O céu e o inferno

Desde épocas imemoriais, existe entre as criaturas humanas, a concepção de céu e  inferno.


Tudo isso nasce quando a intimidade do ser, a consciência profunda da criatura se apercebe de que deve haver uma condição para as pessoas que seguem o caminho A, diferentemente das pessoas que seguem o caminho B.


Esse entendimento fez com que se imaginasse que as pessoas que seguem o caminho A, por exemplo, tenham direito a uma felicidade num lugar especial e as que seguem o caminho B não tenham o mesmo direito.


É a mentalidade teológica que cada indivíduo tem da ideia do automerecimento. Sempre cremos merecer algo melhor do que o nosso vizinho.


Quase sempre supomos que deveríamos ser melhor aquinhoados do que as outras pessoas. Ao vermos alguém executar uma obra dizemos: Ah, mas se fosse eu...


Nessas reticências está dito que faríamos melhor.


Essa ideia geral de todas as épocas, de todos os povos, certamente quando entram na ideia clerical, teologal, a respeito do destino das criaturas depois da morte, faz com que essas mesmas criaturas estabeleçam que vão para o céu, e as outras para o inferno.


Mas o que caracteriza a ideia de céu e de inferno?


Em todas as épocas, o céu era entendido como um locus, um lugar de delícias, de harmonia, de paz, de belezas, enquanto em contraposição, o inferno seria um lugar de terrores, de tormentos, de sombras, de trevas, de dores, de choros e rangeres de dentes, como aprendemos no Evangelho.


É por essa razão que, nessas diversas épocas da Humanidade, em função dos pensamentos teológicos vigentes, se admite a existência de céus e de infernos exteriores à criatura humana, ou seja, lugares para onde se vai depois do decesso carnal, depois da morte.


Aprendemos com os povos antigos, por exemplo, que havia um Samsara, como chamavam os indianos. Samsara tem a representação do inferno cristão, porque é um locus, é um lugar de tormento, de agitação, de barulho, de tumulto e os indianos assimilam barulho, tumulto, agitação com o inferno, um lugar de tormentas.

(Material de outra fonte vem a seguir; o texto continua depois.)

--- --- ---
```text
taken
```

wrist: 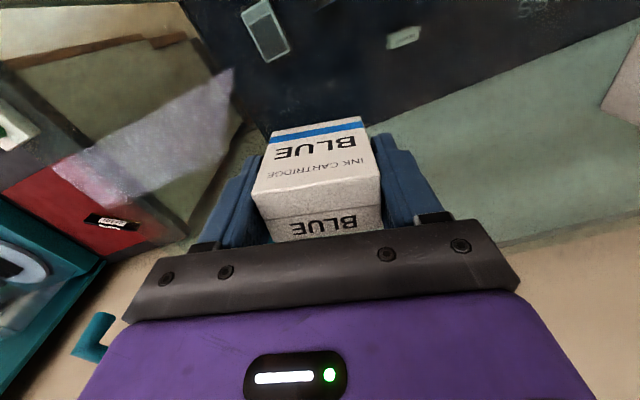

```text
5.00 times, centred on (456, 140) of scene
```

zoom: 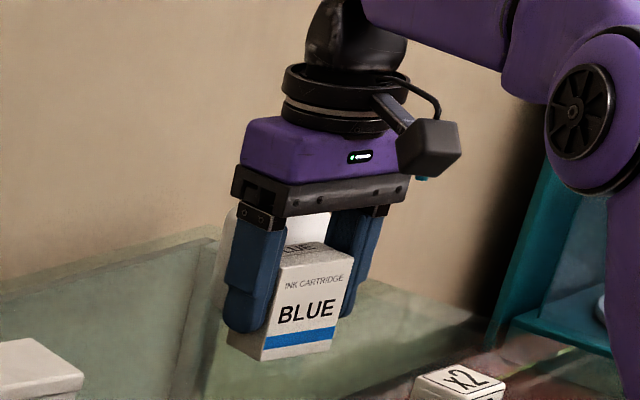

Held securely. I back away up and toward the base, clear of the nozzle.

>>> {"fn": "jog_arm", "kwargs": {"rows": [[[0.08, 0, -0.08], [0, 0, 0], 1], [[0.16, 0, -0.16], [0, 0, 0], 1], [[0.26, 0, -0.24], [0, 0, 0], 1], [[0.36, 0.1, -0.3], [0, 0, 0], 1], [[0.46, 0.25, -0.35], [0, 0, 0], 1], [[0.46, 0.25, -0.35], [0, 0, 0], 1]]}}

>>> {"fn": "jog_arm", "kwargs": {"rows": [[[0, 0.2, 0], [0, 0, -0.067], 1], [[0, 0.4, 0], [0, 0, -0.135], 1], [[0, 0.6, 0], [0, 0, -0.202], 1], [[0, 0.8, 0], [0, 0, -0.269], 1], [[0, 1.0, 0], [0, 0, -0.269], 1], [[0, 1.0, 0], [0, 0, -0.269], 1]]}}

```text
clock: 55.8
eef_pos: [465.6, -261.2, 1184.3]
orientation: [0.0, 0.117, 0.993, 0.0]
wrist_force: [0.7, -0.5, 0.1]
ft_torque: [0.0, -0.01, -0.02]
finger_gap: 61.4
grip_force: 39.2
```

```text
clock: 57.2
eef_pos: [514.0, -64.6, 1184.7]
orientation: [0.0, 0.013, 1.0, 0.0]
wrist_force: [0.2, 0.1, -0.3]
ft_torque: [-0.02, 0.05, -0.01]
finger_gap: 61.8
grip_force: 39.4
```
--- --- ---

Conhecemos, entre os povos antigos, entre os hebreus, entre os gregos o Hades, que também era lugar das almas atormentadas. Era o inferno, como mais tarde denominaria o movimento cristão organizado.


Em todos os povos então, essa ideia de um lugar para onde se vai depois da morte se perpetuou, ganhou corpo. Hoje, as religiões ainda nos apresentam céu e inferno, como lugares.


O Papa João Paulo II estabeleceu para os irmãos católicos, que céu e inferno são realidades da alma. Mas, Jesus Cristo já havia falado isso há muito tempo, de outra maneira.


Aprendemos nas páginas de O Evangelho Segundo o Espiritismo e nas lições de O céu e o inferno, de Allan Kardec, exatamente isto: céu e inferno não são realidades de fora da criatura, não são lugares para onde se vai, são realidades intrínsecas do ser.


Por causa disso, vale a pena pensarmos em céu e inferno, fugindo um pouco dessa dinâmica teológica que estabeleceu que são lugares de tormentos perpétuos, onde a alma imaterial sofre horrores materiais, onde a alma, que é plenamente espiritual, estaria submetida a castigos e sofrimentos de ordem eminentemente material.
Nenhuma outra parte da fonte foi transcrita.